If that is the case, I could care less - I use a cable modem and have no plans to live in any country or city where I would be unable to continue doing so. Essentially what they are saying is that users are paying for the convenience of not being tethered to a wall, and for using a "cleaner" infrastructure, and that in doing so preference may be given to certain traffic - in this case the traffic is with a major wireless carrier and therefore provider of that convenient infrastructure. I am fine with that.
maxcypher
2 / 5 (4) Aug 09, 2010
Strangely enough, so am I. If you're streaming (possibly pirated) videos, you should pay for hogging the available bandwidth. I say this based on the idea that those not hogging will get some sort of rate break... Hmmmm, corporates actually caring about consumers -- perhaps a little naive.
trekgeek1
2.3 / 5 (3) Aug 09, 2010
This isn't too bad. Wireless is significantly limited compared to wired. Yes, there is a lot of unused bandwidth, but we haven't mastered that yet. Wired can be expanded by just adding more wires since the channels are isolated. Part of having an efficient communication system is having an intelligent communication system. Treating all data equally isn't the best way to use your resources. Some data is more important in the sense that it is needed to maintain efficient operation since it may be time-dependent. Other data may be able to sustain slight delays without much effect on performance. The problem we must monitor is what is defined as "necessary" and "important".
x646d63
3.7 / 5 (6) Aug 09, 2010
You people understand that "wireline" Internet is orders of magnitude more expensive to maintain than wireless.

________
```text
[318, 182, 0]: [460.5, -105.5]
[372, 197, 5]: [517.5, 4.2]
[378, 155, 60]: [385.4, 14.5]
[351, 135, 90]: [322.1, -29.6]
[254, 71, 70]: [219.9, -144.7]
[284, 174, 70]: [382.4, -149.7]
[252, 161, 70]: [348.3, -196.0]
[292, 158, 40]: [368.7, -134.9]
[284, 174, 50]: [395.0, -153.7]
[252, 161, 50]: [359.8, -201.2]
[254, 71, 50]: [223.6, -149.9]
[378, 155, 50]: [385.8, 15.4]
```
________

In less than 20 years, TV, internet, telephone will be 100% wireless. Residential cabling will be completely gone.

Google knows this. Verizon knows this. Apparently you don't.
jshloram
3.7 / 5 (3) Aug 09, 2010
You are absolutly correct! Remember wireless is not just WIFI, it's cellular, it's WIMAX, and all the other current and future technologies that will ultimately make copper look oh so yesterday.

You people understand that "wireline" Internet is orders of magnitude more expensive to maintain than wireless.

In less than 20 years, TV, internet, telephone will be 100% wireless. Residential cabling will be completely gone.

Google knows this. Verizon knows this. Apparently you don't.

blazingspark
2.3 / 5 (3) Aug 09, 2010
You people understand that "wireline" Internet is orders of magnitude more expensive to maintain than wireless.

In less than 20 years, TV, internet, telephone will be 100% wireless. Residential cabling will be completely gone.

Google knows this. Verizon knows this. Apparently you don't.
This is partly true. Though there will still be lots of hardwired backbones. People wanting low latency, high bandwidth, reliable connections will still have cable.

A fiber to most homes will still happen I believe.
Caliban
3 / 5 (4) Aug 09, 2010
You people understand that "wireline" Internet is orders of magnitude more expensive to maintain than wireless.

In less than 20 years, TV, internet, telephone will be 100% wireless. Residential cabling will be completely gone.

Google knows this. Verizon knows this. Apparently you don't.
A fiber to most homes will still happen I believe.


There is virtually no fiber to home service. Most cable bandwidth is restricted between end user and trunk, and plods.
No, what this means is arbitrary rate increase. This is nothing more than an anticompetitive moneygrab, and EVERYONE will pay more, but mostly individuals. Think prices are high now?
Awaken from your NAIVETE, my little fishes in the barrel, and contact FCC, Google, lawmakers, or see your wants and needs downgraded and upcharged, in order that we subsidize Commercial Interests on the web. And there will be absolutely zero that you can do to fix it then- just ask any Comcast customer- they can tell you all about it.
Caliban
3 / 5 (4) Aug 09, 2010
And,
@Simonsez,maxcypher-
What kind of BS is that? Am I hearing "I've got mine, so f**k you!" from you two? Are you not aware that it is just that sickening, quasi-objectivist, neoCON groupthink responsible for the vast majority of the s**t we find ourselves awash in?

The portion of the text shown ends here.